Laureation address: Professor Bahram Beyzaie
Honorary Degree of Doctor of Letters
Laureation by Professor Ali Ansari
Thursday 22 June 2017
Chancellor, it is my privilege to present for the degree of Doctor of Letters, honoris causa, Professor Bahram Beyzaie.
Bahram Beyzaie is a leading Iranian playwright, filmmaker, and scholar of global performance traditions, cinema and mythology.
Drawing on the rich cultural heritage of his native country, Iran, along with its often-disputatious politics, Beyzaie has been instrumental in reinterpreting and re-presenting Iran’s ancient mythology and dramatic rituals for a modern audience. He has achieved this through the production of twelve feature films, five monographs and more than 100 plays and film scripts. His landmark ‘anti-war’ film, Bashu: the Little Stranger (1986) was voted – in what is undoubtedly a highly competitive field – ‘the best Iranian film of all time’ by 150 Iranian film critics and scholars.
Growing up in the formative period of Iranian nationalism and being witness to the tumultuous events that led to the overthrow of the monarchy and the establishment of the Islamic Republic in 1979, Beyzaie’s work reflects his critical engagement with the notions of identity, modernity and cultural appropriation.
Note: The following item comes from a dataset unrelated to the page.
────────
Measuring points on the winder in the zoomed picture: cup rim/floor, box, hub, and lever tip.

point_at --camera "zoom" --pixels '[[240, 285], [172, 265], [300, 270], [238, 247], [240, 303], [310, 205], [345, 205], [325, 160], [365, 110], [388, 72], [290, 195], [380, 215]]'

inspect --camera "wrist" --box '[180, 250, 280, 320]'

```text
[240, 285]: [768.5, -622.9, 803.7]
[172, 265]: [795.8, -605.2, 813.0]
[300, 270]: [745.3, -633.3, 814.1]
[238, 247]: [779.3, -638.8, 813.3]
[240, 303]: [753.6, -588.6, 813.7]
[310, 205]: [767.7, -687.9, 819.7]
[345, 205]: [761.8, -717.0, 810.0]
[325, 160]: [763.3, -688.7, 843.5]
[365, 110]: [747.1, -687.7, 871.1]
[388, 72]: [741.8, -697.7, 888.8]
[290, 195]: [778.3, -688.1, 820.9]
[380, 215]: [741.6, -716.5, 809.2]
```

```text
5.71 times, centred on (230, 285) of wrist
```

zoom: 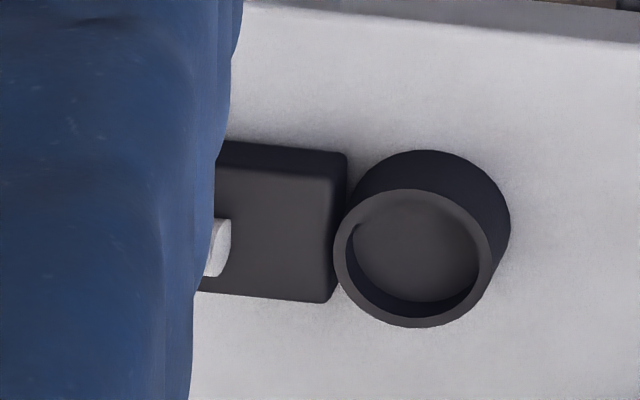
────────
He is famous, among other things, for drawing on and reinterpreting pre-Islamic Iranian mythology largely, though by no means exclusively, reflected in the Shahnameh, or Book of Kings, an extensive poetic redaction of these historical myths produced by poet Ferdowsi in the tenth and eleventh centuries CE, and regarded by many in the Persian speaking world as the chief repository of their narratives of identity, from the creation of the world till the fall of the last great Persian dynasty – the Sasanians – to the Arab Muslim conquerors in the seventh century CE. Like most historical mythologies, it also widely interrogated as a reservoir of ethics and values, an educative text for princes and people alike.
Two of his plays particularly stand out for me. The first, on the mythical hero, Arash, adeptly turns the narrative of the hero on its head by critiquing the popular affectation, indeed obsession, with saviours, and the relegation of personal responsibility this entails. His poignant, Death of Yazdegird, about the fall of the last Sasanian monarch, which was staged in 1979 and filmed in 1981, is an apt metaphor for the fall of the Shah and the onset of the Islamic Revolution. Dealing with issues as diverse as the collapse of empires, identity and the nature of history, the play ends on a characteristically ambivalent – some may even say melancholy – note as people watch the transition from one order to another and wonder aloud whether the optimism of a new dawn may be misplaced.
Chancellor, in recognition of his major contribution to Iranian culture and the Arts, I invite you to confer the degree of Doctor of Letters, honoris causa, on Professor Bahram Beyzaie.